Document extract
IRS. IRC. AGI. EIN. NOL. CGT. These are just a few of the acronyms used in the tax world. No wonder understanding how to file taxes is so confusing for many individuals.
Here’s another “taxcronym” for you: R&D. It stands for Research & Development, a type of tax credit available to eligible businesses of all sizes. Not only is it available at the federal level, but it’s also obtainable in more than 30 states.
The purpose of the R&D tax credit, which was enacted in 1981 as a temporary tax incentive and permanently extended in 2015, is to encourage businesses to invest in research and innovation in the United States. It’s a dollar-for-dollar tax credit that enables businesses to deduct the cost of qualified research and innovation from their taxable income. According to the IRS, the R&D credit is equal to the sum of 20 percent of the excess (if any) of a company’s qualified research expenses (QREs) for the taxable year over the base amount.
Categories of Qualified Research Expenses (QREs)
QREs are best described as the costs businesses are allowed by the IRS to include in their calculation for the R&D credit. They’re one of two primary categories of qualified expenses, the other being basic research payments (BRPs). The majority of businesses eligible for the R&D tax credit claim expenses under the QRE category.
Three main categories comprise QREs: wages, supplies and contract research. To qualify for the R&D credit, businesses are required to submit adequate documentation that supports their claim.
Amounts paid or incurred for wages are, for the R&D tax credit, those reported on Form W-2 along with pass-through income subject to self-employment tax. These wages do include bonuses and stock option redemptions, but they don’t consist of amounts subject to withholding (i.e., not-taxed income). For most businesses, wages are the biggest expense for their R&D projects
Under the R&D tax credit, wages consist of those paid to employees who perform qualified services, such as:
- Engaging in qualified research
- Directly supervising qualified research
- Directly supporting qualified research
According to IRS guidelines, if 80 percent or more of an employee’s time is considered qualified, 100 percent of their wages can be utilized to calculate the R&D credit. However, if fewer than 80 percent of a qualified employee’s hours are spent on qualified services, businesses can only claim the actual number of hours spent on those services.

Parts of the exercise
(a) Provide the original wording of the document extract from "IRS. IRC. AGI." as far as "for many individuals.".
(b) Extend the document extract, starting right after its last sentence.

Dataset excerpts
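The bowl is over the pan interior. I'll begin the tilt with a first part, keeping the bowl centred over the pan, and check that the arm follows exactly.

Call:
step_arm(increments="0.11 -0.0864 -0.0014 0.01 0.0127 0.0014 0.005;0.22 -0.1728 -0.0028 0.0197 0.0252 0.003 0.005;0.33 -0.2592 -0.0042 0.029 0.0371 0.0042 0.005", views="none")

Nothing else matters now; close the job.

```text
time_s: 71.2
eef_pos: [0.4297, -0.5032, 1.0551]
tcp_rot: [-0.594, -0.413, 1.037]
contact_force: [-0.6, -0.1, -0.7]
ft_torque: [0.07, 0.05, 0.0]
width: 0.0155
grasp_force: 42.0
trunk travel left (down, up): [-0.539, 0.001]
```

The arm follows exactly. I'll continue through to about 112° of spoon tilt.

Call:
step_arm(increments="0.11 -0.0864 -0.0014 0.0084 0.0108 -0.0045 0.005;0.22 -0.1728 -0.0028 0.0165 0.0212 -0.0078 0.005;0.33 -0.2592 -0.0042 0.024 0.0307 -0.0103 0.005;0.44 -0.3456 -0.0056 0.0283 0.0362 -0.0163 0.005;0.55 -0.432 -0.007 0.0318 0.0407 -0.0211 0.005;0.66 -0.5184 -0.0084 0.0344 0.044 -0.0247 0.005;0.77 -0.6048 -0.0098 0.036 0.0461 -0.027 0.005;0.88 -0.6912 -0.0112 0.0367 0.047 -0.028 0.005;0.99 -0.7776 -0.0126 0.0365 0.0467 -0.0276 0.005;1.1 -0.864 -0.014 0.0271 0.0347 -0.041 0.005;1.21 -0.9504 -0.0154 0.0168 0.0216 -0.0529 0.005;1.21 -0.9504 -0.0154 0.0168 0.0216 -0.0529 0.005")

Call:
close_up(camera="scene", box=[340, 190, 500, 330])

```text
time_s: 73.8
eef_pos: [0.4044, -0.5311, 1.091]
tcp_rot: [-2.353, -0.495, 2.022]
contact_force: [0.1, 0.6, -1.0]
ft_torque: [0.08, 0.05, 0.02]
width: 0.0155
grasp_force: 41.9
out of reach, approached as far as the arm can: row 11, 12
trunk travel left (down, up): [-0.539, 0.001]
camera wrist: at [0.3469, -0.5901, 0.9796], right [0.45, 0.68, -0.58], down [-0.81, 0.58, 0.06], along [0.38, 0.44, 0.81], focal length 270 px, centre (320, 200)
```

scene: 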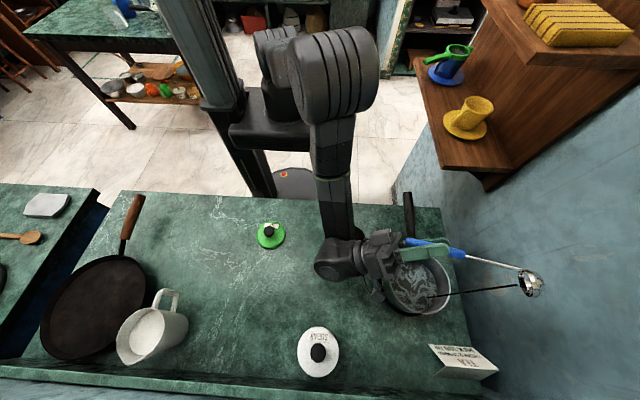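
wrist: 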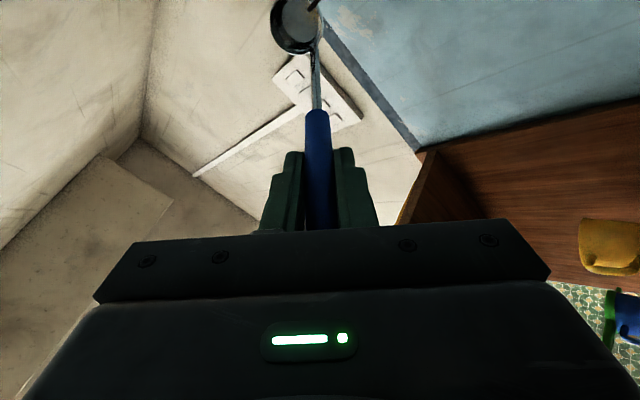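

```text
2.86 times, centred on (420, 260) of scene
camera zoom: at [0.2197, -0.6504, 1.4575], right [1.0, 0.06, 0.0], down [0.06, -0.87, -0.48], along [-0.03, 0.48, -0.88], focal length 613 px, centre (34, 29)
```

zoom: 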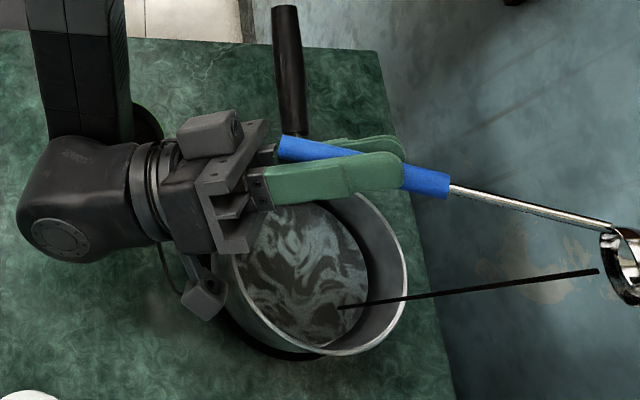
* * *
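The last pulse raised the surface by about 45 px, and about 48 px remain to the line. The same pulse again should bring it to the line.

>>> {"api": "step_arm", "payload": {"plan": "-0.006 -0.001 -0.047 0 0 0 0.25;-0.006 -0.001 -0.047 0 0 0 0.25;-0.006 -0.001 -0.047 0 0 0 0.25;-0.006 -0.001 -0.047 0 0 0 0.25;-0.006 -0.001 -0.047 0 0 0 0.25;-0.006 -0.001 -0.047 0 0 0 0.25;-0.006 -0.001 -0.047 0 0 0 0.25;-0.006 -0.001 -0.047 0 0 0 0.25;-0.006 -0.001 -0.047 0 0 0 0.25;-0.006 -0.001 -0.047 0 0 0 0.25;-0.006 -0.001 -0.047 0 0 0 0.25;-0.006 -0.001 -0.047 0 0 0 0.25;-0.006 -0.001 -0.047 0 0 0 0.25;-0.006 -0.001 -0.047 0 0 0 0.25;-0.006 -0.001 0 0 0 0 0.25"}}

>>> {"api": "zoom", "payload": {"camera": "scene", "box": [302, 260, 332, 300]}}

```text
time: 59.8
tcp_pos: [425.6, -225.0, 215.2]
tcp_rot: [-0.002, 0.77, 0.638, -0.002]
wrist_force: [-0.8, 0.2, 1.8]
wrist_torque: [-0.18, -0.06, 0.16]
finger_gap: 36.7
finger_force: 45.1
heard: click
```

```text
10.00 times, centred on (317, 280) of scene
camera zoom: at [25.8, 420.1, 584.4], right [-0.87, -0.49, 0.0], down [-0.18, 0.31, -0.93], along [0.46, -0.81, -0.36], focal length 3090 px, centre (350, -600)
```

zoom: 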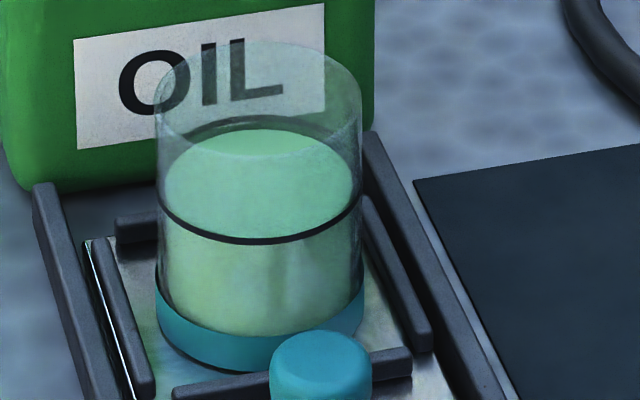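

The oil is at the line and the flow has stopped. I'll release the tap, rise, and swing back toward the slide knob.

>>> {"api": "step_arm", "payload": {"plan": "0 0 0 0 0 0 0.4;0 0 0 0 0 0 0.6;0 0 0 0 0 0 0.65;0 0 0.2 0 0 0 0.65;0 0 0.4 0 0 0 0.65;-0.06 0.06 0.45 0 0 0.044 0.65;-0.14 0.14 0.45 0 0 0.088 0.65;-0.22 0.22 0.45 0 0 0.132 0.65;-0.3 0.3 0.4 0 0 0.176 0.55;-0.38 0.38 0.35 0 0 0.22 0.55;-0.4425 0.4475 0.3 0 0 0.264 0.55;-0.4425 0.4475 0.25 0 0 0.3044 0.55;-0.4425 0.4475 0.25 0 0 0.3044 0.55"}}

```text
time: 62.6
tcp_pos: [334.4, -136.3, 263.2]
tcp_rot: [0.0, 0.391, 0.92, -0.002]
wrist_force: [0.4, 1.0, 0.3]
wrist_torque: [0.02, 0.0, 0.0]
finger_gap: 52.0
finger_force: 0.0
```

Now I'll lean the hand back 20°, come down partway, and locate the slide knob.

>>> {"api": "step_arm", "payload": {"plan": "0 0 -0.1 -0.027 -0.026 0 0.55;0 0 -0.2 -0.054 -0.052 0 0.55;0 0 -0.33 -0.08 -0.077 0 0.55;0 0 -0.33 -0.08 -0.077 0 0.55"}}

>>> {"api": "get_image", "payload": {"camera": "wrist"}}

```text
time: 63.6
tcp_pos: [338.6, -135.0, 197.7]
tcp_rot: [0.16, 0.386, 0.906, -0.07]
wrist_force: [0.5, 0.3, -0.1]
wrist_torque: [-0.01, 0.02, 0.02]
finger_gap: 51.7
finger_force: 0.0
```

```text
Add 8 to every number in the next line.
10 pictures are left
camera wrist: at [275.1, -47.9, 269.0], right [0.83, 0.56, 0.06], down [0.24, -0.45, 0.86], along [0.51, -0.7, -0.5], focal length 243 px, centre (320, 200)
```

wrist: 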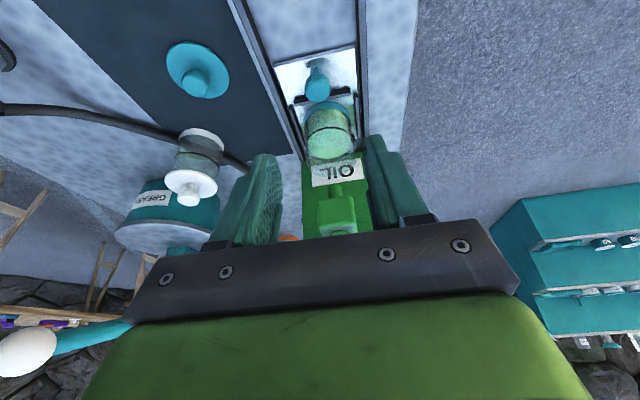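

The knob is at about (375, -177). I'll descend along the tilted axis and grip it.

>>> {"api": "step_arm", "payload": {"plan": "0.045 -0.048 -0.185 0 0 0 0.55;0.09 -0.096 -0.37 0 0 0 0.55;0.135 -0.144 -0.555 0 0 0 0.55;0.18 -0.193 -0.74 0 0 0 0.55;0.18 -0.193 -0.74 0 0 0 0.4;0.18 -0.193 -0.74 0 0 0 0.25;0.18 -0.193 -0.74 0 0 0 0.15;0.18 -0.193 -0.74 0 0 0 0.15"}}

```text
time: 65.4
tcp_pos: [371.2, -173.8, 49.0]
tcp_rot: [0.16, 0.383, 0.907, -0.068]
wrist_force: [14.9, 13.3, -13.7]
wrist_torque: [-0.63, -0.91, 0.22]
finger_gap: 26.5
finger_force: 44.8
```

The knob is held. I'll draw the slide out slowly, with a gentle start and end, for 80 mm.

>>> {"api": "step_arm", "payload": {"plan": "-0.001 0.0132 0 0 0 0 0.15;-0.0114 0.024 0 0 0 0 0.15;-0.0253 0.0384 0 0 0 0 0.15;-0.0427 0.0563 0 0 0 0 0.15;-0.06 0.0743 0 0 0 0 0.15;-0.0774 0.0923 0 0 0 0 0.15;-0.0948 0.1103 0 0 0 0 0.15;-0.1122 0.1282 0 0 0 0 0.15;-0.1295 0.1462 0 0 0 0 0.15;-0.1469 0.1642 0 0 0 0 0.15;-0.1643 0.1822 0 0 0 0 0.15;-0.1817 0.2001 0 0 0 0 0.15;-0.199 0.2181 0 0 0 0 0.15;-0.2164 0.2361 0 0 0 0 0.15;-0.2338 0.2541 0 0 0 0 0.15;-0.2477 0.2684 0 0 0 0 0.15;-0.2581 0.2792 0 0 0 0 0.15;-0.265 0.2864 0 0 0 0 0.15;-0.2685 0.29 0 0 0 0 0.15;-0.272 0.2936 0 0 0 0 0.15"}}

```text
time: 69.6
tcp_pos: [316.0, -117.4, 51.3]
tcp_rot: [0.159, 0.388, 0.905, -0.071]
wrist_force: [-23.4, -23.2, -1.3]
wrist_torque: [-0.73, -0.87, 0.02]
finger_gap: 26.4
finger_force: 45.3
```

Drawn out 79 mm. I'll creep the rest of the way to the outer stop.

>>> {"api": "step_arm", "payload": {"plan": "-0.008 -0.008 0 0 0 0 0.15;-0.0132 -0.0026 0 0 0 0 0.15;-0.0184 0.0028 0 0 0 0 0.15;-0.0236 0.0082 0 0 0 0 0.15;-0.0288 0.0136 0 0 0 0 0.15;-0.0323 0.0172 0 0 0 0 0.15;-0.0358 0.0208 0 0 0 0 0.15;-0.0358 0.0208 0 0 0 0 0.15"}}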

Final answers
(a)
IRS. IRC. AGI. EIN. NOL. CGT. These are just a few of the acronyms used in the tax world. No wonder understanding how to file taxes is so confusing for many individuals.

(b)
To help define supplies as part of the R&D credit, we again look to the IRS. The tax agency describes supplies as any tangible property other than land or improvements to land and property of a character subject to the allowance for depreciation. This means only expenses for supplies used in the conduct of qualified research are included.
Examples of such qualified supplies include:
- Materials used to develop and test prototypes, first article runs and pilot models
- Miscellaneous component parts
- Small- or large-scale test batches
- Custom and unique equipment or tooling
- Mold costs
- Materials used or scrapped during process development
Unlike wages, supplies should only constitute a small amount of your overall QREs. It’s also helpful for businesses attempting to claim the R&D tax credit to understand what types of non-tangible expenses are excluded as qualified expenses, such as:
- Rental and leasing fees
- Travel, meals or entertainment
- Communication costs
- Professional dues
- Licensing fees
- Relocation costs
- Depreciable equipment
Section 41(b)(3) of the Internal Revenue Code defines contract research expenses as 65 percent of any amount paid or incurred by the taxpayer to any person (other than an employee of the taxpayer) for qualified research. For the R&D tax credit, it refers to third-party consultants and/or subcontractors who are assisting the business in qualified research while that taxpaying company bears the economic risk during the QR activities.
That 65 percent in expenses increases to 75 percent if the third party used for the contract research is classified as a qualified research continuum. The IRS also notes that, if any contract research expenses incurred during any taxable year are attributable to qualified research to be conducted after the close of such taxable year, that amount should be treated as paid or incurred during the period during which that research is conducted.
As with supplies, there are some exceptions to contract research expenses allowed for the R&D tax credit, including:
- Research conducted after commercial production has started
- Research used to adapt an existing product or process to an individual customer’s need
- Duplication of an existing product or process
- Market research (i.e., surveys, studies)
- Routine data collection
- Routine quality control testing and/or inspection
- Research conducted outside of the United States
- Research funded by another person, grant, government or organization
- Research in the social sciences, humanities or arts
- Research for internal-use software
How to Document Qualified Research Expenses
Although R&D tax credit rules have always included some requirements for documentation, new rules enacted in 2022 have changed some of them. Companies now have to amortize their R&D expenditures and software development costs. But, they still have to provide sufficient documentation to support the amount of QREs they claim.
The IRS refers to “items of information” companies claiming the R&D credit must provide when they file it. They must meet the specificity requirement of Regs. Sec. 301.6402-2(b)(1) by:
- Identifying all the business components to which the Section 41 research credit claim relates for that year.
- For each business component, identifying all research activities performed and naming the individuals who performed each research activity as well as the information each individual sought to discover.
- Providing the total qualified employee wage expenses, total qualified supply expenses and total qualified contract research expenses for the claim year. This may be done using Form 6765: Credit for Increasing Research Activities.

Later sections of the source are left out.